In order to account for gaps in available UAV datasets, our research focuses on synthetic data generation to augment real world data when training perception algorithms. In particular, we focus on Neural Radiance Fields (NeRF) to capture the 3-dimensional structure of a scene and render novel views with photorealistic fidelity. Accomplishments include developing a pipeline for rendering novel data as well as ground truth labels such as bounding boxes, extending existing state of the art dynamic NeRF algorithms to handle difficult UAV scenes, and developing a new NeRF technique, Tiered K-planes, to increase the fidelity of small dynamic portions of a scene when compared with previous state of the art neural rendering methods.

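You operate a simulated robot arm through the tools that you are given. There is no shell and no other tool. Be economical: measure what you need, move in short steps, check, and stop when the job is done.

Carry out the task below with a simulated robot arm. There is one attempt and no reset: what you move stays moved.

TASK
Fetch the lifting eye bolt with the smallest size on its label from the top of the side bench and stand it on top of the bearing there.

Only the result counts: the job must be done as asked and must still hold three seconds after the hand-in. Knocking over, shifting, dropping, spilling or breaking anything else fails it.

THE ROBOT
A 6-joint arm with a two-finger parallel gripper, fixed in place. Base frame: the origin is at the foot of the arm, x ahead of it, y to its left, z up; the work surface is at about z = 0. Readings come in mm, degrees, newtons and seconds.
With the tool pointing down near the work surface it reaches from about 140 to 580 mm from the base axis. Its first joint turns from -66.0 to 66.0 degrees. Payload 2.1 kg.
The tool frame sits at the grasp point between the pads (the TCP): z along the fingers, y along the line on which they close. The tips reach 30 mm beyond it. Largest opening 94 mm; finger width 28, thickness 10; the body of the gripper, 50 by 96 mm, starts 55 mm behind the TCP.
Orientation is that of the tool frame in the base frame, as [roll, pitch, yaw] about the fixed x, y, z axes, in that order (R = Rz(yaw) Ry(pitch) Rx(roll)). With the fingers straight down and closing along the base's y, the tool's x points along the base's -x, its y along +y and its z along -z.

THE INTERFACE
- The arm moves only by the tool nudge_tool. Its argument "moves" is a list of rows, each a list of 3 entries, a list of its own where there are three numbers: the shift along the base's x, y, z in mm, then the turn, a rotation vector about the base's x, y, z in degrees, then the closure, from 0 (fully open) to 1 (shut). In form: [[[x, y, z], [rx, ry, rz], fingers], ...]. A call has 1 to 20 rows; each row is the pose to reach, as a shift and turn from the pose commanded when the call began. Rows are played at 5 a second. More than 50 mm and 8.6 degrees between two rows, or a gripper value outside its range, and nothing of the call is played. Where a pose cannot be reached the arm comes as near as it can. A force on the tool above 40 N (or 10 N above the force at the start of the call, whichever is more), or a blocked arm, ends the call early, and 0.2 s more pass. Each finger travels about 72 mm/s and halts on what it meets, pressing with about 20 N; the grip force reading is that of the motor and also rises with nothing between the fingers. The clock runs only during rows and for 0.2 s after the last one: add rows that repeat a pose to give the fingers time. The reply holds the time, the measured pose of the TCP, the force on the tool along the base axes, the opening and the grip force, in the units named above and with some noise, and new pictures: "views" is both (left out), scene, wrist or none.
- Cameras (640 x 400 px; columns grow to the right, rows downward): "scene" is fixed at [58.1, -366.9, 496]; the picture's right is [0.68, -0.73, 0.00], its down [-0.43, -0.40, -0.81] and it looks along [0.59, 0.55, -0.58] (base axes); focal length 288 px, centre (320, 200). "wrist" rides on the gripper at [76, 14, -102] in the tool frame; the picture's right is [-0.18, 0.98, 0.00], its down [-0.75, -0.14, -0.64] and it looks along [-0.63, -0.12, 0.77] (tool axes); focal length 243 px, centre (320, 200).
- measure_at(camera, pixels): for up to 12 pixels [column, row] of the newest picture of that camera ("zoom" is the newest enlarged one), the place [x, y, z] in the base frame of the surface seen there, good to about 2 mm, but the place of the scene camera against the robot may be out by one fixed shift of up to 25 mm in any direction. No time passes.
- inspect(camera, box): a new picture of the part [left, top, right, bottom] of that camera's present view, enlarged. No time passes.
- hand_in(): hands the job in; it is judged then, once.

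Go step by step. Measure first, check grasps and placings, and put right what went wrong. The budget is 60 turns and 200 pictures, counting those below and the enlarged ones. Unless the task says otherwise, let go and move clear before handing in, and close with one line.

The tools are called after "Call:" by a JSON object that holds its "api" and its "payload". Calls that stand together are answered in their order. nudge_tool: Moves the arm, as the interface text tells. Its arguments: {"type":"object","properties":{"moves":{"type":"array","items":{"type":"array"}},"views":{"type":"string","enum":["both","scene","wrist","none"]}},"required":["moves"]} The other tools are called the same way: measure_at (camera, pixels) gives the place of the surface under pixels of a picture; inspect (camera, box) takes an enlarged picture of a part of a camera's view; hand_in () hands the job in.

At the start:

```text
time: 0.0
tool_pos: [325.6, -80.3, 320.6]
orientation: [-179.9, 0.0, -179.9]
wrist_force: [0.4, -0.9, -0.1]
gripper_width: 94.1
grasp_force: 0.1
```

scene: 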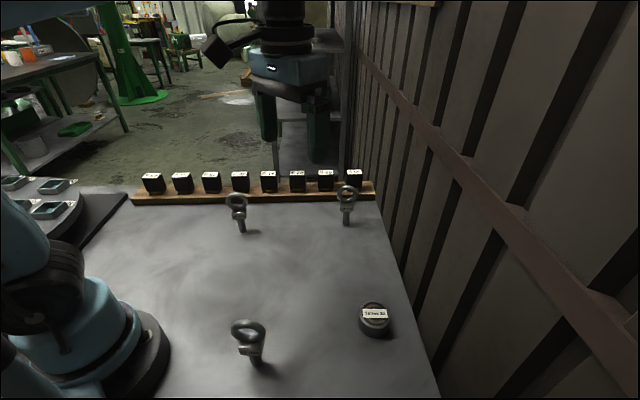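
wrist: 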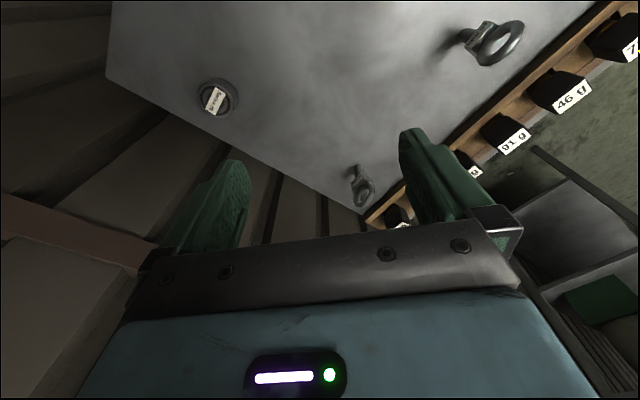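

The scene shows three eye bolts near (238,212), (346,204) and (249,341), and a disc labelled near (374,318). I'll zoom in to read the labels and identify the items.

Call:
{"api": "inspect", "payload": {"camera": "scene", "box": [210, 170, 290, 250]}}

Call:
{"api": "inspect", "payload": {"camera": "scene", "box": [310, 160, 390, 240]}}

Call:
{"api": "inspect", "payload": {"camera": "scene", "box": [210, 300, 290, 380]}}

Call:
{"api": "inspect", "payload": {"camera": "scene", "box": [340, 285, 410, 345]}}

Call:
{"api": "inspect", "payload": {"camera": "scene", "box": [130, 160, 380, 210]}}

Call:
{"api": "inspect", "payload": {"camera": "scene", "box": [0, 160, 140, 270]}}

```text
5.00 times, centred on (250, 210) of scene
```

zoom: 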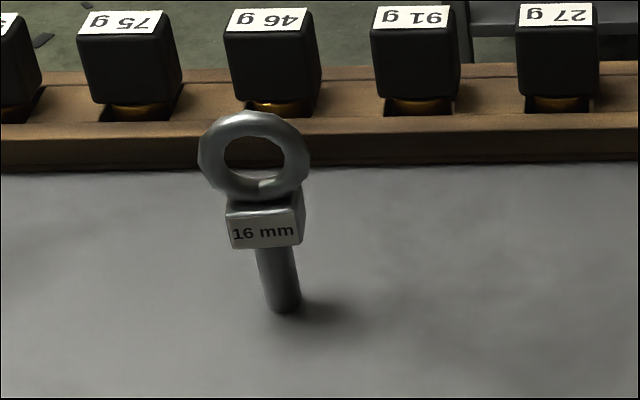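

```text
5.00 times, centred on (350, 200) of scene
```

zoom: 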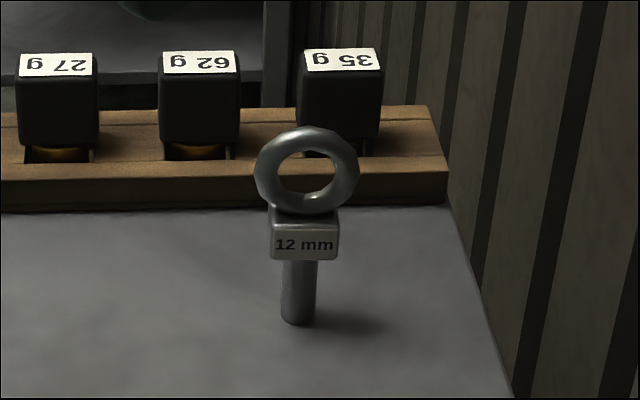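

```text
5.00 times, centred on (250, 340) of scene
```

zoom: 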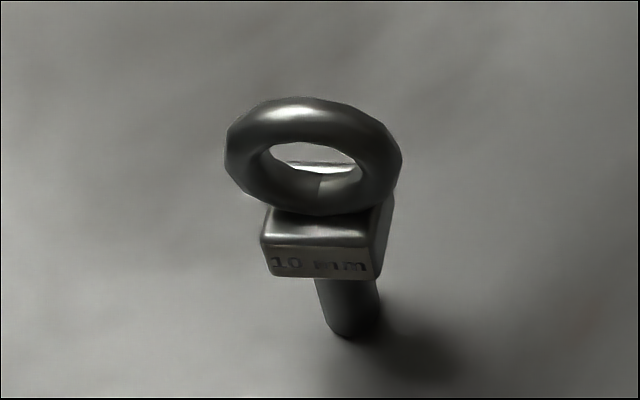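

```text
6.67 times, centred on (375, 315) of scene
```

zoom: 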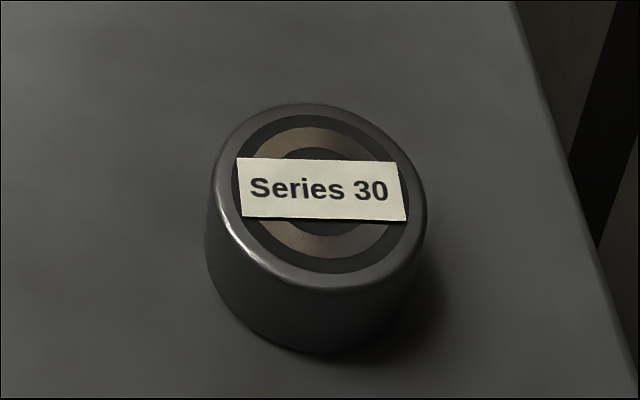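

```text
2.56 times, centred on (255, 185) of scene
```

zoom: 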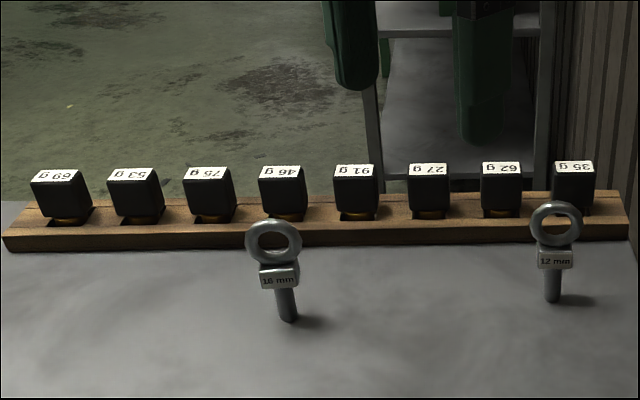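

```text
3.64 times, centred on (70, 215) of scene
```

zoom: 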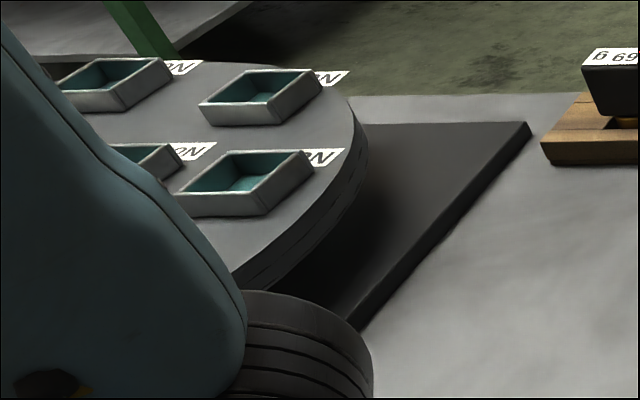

Ongoing and future work includes a NeRF algorithm that incorporates “shared feature vectors” in order to leverage mutual information within a scene and extrapolate on viable novel view imagery from available training camera pose trajectories as well as a “codex” of feature vectors amongst independent scenes that can accelerate the training of new scenes and further extrapolate on the novelty of rendered camera poses from scenes with extremely limited training trajectories, e.g. fixed camera positions.
Bio

Christopher Maxey is a PhD student in the Department of Computer Science at the University of Maryland, College Park, working under the supervision of Professor Dinesh Manocha. His research spans Computer Vision, Robotics and Neural Rendering methods. He holds both a Bachelor's and a Master's degree in Mechanical Engineering as well as a Bachelor’s degree in Computer Science from the University of Maryland. His current work centers on using neural radiance fields to augment existing but limited real world data for training UAV perception algorithms.